能登はやさしや土までも
9月15日、榊原弱者救済所跡を視察に訪れたのは石川県羽咋市保護司会のご一行17名。昨年来、愛知県下の各地や静岡県の数カ所からはおみえいただいたが、石川県からは初めてのご訪問である。
羽咋(はくい)といえば能登半島の中程、まさに遠路ご苦労様ですと申し上げたい。
ご一行は現地を視察。その後、鴉根区民館に移動。ぼくが「榊原亀三郎と弱者救済事業の苦労と実績」のような話をさせていただく。そして、拙書『幸せの風を求めて』や絵本『いばりんぼうのカメ』、DVD『榊原亀三郎物語』などをお買い上げ願うように必死に啖呵売!
それがいつものスタイルである。
おっと、誤解のないように申し上げる。本の売り上げは榊原弱者救済所保存会の活動資金となる。ぼくの利益では決してない。
弱者救済事業は辛くて金にはならないのだ。昔も今もそうなのだ。・・・それでいいのだ! 念のため。
さて羽咋の皆さまを前に講演する時、危なくも目頭が熱くなった。
実はぼく、石川県金沢の出身。能登の羽咋や七尾、輪島にも馴染みがある。親戚もある。ご一行の会話には懐かしい故郷訛りがいっぱいだったからだ。
能登地方はこう言われている。
「能登はやさしや土までも」。
「土」は地面の土でもあるが、人間の根幹との意味だろう。裏も表も優しいということだ。つまり、他人への気遣いができて、人情味豊かな人が多いのが能登である。
なぜ?
昔々、妻の優子と金沢へ向かった汽車の中でのことである。冬の日だった。加賀平野は一面の雪景色。雪の平野の中に、ぽつんぽつんと家が建っている。ぼくには見慣れた故郷の光景である。
それを車窓から見て優子は、
「この地方の家々は近所と仲良くしていかないと暮らせないね。自分勝手な人じゃ生きていけないね」。

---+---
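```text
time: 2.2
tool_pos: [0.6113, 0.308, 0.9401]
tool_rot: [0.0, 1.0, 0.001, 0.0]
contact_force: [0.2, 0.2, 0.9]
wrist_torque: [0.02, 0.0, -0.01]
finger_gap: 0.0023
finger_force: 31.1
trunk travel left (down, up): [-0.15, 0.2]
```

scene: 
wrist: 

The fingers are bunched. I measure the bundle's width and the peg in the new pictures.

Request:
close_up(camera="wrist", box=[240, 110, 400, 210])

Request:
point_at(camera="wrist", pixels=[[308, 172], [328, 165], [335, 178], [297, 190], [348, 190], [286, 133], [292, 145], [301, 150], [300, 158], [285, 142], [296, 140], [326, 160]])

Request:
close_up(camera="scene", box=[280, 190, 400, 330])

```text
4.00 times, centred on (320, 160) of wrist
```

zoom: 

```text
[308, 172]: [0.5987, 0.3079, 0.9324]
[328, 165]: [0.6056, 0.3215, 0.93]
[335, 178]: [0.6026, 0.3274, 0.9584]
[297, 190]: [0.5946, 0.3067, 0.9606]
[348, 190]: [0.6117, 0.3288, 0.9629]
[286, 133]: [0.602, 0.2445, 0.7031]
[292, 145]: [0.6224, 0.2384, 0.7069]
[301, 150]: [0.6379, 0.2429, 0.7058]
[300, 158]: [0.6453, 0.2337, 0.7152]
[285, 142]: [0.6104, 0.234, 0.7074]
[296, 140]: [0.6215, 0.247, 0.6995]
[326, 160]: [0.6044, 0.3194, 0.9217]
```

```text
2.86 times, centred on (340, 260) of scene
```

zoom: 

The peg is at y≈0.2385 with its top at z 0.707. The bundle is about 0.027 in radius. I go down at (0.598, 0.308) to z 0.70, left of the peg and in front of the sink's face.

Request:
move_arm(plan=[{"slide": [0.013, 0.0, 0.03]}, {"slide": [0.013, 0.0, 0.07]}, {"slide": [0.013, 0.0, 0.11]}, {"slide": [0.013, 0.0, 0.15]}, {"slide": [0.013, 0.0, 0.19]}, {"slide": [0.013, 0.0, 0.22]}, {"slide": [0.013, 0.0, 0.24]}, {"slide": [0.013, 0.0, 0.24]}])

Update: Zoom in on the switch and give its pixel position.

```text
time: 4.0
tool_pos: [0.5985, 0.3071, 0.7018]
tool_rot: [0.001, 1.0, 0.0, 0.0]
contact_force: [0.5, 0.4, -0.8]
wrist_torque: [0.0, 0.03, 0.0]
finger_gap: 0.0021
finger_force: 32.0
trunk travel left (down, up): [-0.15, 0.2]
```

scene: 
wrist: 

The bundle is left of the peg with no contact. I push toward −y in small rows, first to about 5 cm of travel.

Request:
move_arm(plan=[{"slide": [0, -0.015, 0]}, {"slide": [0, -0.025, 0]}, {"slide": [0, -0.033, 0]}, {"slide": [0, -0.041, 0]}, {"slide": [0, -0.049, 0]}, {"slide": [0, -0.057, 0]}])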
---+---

こんなに深い雪に閉ざされた日々では、近所が助け合っていかないと暮らしが成り立たないだろうと、しみじみと言うのであった。
彼女の見ているのは加賀・金沢の景色だが、能登の冬はさらに厳しい。隣の家に行くのさえも大変な日もあるし、風雪で村が陸の孤島になってしまうのも珍しくはない。
だから、厳しい自然の中で生きるためには、他人を気遣い、また、他人と手を取り合っていなければ冬将軍には太刀打ちはできないのだ。
「能登はやさしや土までも」。
日本中がそうあって欲しいとつくづく思う。
そんなことを思い出させる一日であった。